While Kids Music Day, Friday, Oct. 2, isn’t specifically celebrated in many Northland schools, Smithville music teacher Justin Orscheln said his district, like others, celebrates music all the time.
“Typically, what we do is celebrate Music in our Schools Month, which is in March,” Orscheln said. “Something that I’ve done, and keep in mind I’m teaching (kindergarten through sixth grade), is we do a March Madness bracket on a big bulletin board in my hallway.”
Orscheln said the effort involves the whole school. Students compete by singing one of two national anthems and the student body votes until they can narrow it down to a final winner.
Liberty Fine Arts Director Aaron Money said music is even part of ongoing virtual learning in light of the pandemic.
“We are just trying to make sure all of our students have access to the arts,” he said. “If they are (virtually learning,) we are giving them independent study. That means they are working with a secondary teacher on either band, orchestra or choir. As far as (strings) for fifth grade, we are offering those classes up for virtual students to still be able to come in and work through that.”
Music brings people together and help students develop interpersonal skills, area educators said.
“Music makes the world a better place,” Kearney High School band teacher Chris Heil said. “It’s a lifelong activity. There are adults in community groups who may be doctors or lawyers, but they join together because they love music.”
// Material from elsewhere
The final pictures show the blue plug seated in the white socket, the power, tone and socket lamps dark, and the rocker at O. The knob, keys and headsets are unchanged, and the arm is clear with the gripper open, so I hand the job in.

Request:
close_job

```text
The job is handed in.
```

“... Music really does bring an opportunity for everyone to come to the table,” Oscheln added. “We tell people that anybody can be a singer, anybody can be an instrumentalist; you’ve just got to be able to put in the hard work.”
Heil said with music education, students are exposed to a synthesis of concepts.
“We are also strengthening soft skills that today’s employers are looking for such as teamwork, problem solving, adaptability, creativity and resourcefulness.”
Studies show students who participate in music perform better in other classes, Smithville Middle School music teacher Angela Viebrock said, adding music creates an opportunity to connect multiple parts of the body and use different areas of the brain.
“We talk about in my class that when they’re seeing and performing a song, and especially if we do choreography, that they’re connecting every aspect of their body when they’re singing,” Viebrock said. “They’re using their voice and decoding the music into notes, then doing it physically. Then, if we’re (performing) in a foreign language, that’s sparking another part of their brain.”
“Many people will talk about brain stimulation or (music’s) connection to higher test scores,” Kearney High School choir teacher Dustin McKinney said. “I think the importance runs deeper. Music allows students to explore, create, take risks, fail gracefully and learn about themselves.”
Viebrock said music can also change a person’s day. Her students are learning Stevie Wonder’s “Don’t You Worry ‘Bout a Thing,” she said, adding they tell her the song makes them feel better.
“It is a stress reliever,” Viebrock said of music. “... It can turn your whole day around.”
“Not one of (my band students) has ever been sorry to be in band,” Heil added. “Most of them talk about band becoming their family and that accepting group they needed.”
If you can bring music into a child’s life, Money said, it creates a well-rounded student.
Tips for families
When it comes to advice for adults, local music educators suggest starting children early in music education. Another tip, do not be afraid of one’s ability.
“The one cringe-worthy thing for me is when parents say that they can’t sing,” Orscheln said. “Anytime an adult says, or even a kid says, ‘Oh, I can’t sing,’ yes, you can. … Don’t be afraid to sing in front of your kids. … Don’t be afraid to be vulnerable.”